** start of Excerpt provided **
BURNETT: So when it comes to the deal, right, the President of course has made his view clear. And I just want to make sure we play this again and again because I don't think you can play it to many times. Here he is.


TRUMP: So he strongly denies it, he vehemently denies it. I hate the cover-up, and I will tell you this, the Crown Prince hates it more than I do.

We are with Saudi Arabia.


BURNETT: OK. Do you think he has the guts to veto a Senate rebuke of the Crown Prince? If you guys can pass it, can he veto it? Does he have the guts to do it?

MERKLEY: Well, he might. Because if that rebuke says no more arms sales, no more intelligence sharing related to the Yemen war --

BURNETT: And arms sales, by the way in our understanding, is in that bipartisan discussion right now just to be clear. Sorry, go ahead.

MERKLEY: As they absolutely should be because our arms are being used in the war against Yemen creating this humanitarian fiasco. So they should be in that. Realize the House has to be in this too, so the path is not quick and easy. We are in a lame duck. The President might be able to buy some time. But I think you would see the Democratic House coming back in January and absolutely saying we should end our arms sales and our intelligence cooperation.

So, perhaps, the President wants to work out a deal that's a little softer now. Maybe he will, maybe he won't by threat of a veto. But right now he's just, our President is engaged in a cover-up of the cover-up and it's wrong.

BURNETT: And your bottom line again on why President Trump is covering up, you know, as you're saying for the Saudi Crown Prince?

MERKLEY: Well, his public argument has been that they are a good customer of our arms sales.
** end of Excerpt provided **
** start of Recorded data **
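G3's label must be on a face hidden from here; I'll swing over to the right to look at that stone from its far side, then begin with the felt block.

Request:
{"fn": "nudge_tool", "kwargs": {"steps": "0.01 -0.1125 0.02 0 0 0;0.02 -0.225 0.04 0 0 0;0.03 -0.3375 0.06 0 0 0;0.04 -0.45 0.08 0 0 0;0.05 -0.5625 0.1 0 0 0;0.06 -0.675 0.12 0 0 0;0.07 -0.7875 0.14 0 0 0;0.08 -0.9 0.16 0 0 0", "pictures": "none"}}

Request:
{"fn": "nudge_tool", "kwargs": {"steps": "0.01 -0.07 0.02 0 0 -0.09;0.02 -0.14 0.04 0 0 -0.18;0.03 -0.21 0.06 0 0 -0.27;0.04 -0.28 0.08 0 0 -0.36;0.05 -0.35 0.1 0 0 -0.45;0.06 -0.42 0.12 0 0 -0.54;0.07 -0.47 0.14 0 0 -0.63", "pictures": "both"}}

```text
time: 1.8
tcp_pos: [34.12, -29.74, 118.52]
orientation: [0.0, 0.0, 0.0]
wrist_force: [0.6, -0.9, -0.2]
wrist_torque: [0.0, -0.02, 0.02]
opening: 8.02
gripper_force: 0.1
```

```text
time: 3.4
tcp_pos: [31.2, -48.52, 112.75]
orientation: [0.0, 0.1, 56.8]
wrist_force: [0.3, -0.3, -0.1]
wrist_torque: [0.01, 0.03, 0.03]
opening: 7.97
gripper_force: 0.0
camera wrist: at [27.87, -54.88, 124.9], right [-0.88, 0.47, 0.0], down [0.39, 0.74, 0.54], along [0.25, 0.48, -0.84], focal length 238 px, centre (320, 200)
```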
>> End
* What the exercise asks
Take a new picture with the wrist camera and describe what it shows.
** end of Recorded data **
* What the exercise asks
Copy the whole excerpt provided, the one that starts with "BURNETT: So when".

* Answer to the task
BURNETT: So when it comes to the deal, right, the President of course has made his view clear. And I just want to make sure we play this again and again because I don't think you can play it to many times. Here he is.


TRUMP: So he strongly denies it, he vehemently denies it. I hate the cover-up, and I will tell you this, the Crown Prince hates it more than I do.

We are with Saudi Arabia.


BURNETT: OK. Do you think he has the guts to veto a Senate rebuke of the Crown Prince? If you guys can pass it, can he veto it? Does he have the guts to do it?

MERKLEY: Well, he might. Because if that rebuke says no more arms sales, no more intelligence sharing related to the Yemen war --

BURNETT: And arms sales, by the way in our understanding, is in that bipartisan discussion right now just to be clear. Sorry, go ahead.

MERKLEY: As they absolutely should be because our arms are being used in the war against Yemen creating this humanitarian fiasco. So they should be in that. Realize the House has to be in this too, so the path is not quick and easy. We are in a lame duck. The President might be able to buy some time. But I think you would see the Democratic House coming back in January and absolutely saying we should end our arms sales and our intelligence cooperation.

So, perhaps, the President wants to work out a deal that's a little softer now. Maybe he will, maybe he won't by threat of a veto. But right now he's just, our President is engaged in a cover-up of the cover-up and it's wrong.

BURNETT: And your bottom line again on why President Trump is covering up, you know, as you're saying for the Saudi Crown Prince?

MERKLEY: Well, his public argument has been that they are a good customer of our arms sales.